PROBLEM DESCRIPTION
Copy out each line of the material in which the word "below" appears.

===== RECORDED INFORMATION =====

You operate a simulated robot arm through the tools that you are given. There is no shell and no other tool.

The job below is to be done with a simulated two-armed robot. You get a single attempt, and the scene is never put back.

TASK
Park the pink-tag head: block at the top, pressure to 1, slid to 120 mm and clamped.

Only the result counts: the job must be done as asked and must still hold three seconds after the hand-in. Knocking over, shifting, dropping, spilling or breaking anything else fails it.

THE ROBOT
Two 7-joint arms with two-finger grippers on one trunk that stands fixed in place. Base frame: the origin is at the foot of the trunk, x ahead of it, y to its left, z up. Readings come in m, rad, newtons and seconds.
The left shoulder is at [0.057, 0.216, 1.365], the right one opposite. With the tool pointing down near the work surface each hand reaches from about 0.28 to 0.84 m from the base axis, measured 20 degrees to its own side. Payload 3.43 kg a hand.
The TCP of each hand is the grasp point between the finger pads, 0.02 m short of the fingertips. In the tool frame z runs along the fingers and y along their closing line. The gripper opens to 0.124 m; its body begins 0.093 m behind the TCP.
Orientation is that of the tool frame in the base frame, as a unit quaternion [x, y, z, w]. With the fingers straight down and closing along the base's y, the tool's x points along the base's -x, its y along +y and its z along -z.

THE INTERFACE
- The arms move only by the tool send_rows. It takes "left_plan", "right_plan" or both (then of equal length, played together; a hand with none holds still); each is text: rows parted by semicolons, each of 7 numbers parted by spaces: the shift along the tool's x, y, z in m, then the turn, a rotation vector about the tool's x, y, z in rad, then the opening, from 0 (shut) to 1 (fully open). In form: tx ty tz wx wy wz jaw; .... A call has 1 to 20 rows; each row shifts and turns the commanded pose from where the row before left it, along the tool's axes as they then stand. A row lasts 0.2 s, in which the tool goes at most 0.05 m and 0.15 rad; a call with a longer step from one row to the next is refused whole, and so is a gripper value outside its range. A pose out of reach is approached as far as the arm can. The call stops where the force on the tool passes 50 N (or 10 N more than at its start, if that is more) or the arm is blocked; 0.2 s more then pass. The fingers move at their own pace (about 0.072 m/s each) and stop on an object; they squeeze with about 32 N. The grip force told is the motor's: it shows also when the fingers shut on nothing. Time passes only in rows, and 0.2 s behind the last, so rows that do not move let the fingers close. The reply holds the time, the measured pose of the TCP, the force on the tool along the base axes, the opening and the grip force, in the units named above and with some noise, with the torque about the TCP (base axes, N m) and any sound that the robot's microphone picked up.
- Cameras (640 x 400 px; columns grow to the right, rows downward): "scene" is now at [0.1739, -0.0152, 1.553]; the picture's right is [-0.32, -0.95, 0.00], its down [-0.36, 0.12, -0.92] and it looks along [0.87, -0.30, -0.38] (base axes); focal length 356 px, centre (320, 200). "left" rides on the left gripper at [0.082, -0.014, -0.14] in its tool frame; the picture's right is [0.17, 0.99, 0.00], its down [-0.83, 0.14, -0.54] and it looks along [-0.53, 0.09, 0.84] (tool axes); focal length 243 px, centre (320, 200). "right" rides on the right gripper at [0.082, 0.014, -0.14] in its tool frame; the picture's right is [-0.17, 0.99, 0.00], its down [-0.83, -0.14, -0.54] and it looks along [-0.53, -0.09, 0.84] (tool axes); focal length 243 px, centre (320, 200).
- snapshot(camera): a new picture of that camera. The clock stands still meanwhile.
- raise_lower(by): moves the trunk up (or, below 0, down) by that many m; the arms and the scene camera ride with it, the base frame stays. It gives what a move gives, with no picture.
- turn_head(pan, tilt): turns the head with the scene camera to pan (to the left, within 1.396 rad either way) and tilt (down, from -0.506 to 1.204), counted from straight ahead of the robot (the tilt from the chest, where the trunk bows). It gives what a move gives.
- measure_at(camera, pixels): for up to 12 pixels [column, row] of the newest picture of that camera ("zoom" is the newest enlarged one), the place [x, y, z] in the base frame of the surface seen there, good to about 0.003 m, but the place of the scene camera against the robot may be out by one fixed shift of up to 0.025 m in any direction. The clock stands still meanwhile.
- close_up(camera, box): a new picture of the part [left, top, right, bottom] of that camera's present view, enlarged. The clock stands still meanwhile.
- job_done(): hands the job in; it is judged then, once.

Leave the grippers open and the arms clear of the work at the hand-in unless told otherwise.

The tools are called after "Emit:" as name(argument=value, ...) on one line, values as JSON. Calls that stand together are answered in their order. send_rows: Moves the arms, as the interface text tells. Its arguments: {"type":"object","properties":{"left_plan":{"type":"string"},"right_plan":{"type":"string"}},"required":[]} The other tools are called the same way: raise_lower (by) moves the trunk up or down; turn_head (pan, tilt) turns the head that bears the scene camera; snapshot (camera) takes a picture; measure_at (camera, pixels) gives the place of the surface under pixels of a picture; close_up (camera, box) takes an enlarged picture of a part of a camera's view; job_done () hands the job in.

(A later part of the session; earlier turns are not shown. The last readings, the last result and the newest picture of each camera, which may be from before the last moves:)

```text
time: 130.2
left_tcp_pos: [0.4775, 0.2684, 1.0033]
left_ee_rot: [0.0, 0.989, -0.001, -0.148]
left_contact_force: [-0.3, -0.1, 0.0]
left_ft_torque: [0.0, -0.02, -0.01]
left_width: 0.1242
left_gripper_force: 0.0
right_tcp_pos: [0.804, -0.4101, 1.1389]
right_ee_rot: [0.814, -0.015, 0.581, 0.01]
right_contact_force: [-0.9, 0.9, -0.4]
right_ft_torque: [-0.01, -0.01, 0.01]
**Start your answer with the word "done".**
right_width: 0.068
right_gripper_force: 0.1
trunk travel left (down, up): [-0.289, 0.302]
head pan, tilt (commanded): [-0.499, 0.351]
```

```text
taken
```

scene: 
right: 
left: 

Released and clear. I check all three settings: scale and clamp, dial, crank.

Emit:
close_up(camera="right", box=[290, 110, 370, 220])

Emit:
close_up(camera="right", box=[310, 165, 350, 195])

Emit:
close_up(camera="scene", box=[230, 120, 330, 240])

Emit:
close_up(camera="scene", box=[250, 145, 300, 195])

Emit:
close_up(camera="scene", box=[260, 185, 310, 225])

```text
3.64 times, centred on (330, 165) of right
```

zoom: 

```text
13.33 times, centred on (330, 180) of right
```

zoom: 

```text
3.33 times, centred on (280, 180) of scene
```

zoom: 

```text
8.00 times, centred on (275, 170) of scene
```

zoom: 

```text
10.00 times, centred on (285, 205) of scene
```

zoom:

=====
===== RECORDED INFORMATION =====

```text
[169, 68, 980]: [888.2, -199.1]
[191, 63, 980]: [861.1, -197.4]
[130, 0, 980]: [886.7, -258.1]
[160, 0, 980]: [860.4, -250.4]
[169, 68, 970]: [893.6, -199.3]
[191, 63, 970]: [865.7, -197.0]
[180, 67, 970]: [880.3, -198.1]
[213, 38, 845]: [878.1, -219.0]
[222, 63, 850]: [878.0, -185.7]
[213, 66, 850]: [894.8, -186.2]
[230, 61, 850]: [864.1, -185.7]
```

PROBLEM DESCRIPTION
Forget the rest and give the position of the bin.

=====

CORRECT OUTPUT
The job below is to be done with a simulated two-armed robot. You get a single attempt, and the scene is never put back.
- raise_lower(by): moves the trunk up (or, below 0, down) by that many m; the arms and the scene camera ride with it, the base frame stays. It gives what a move gives, with no picture.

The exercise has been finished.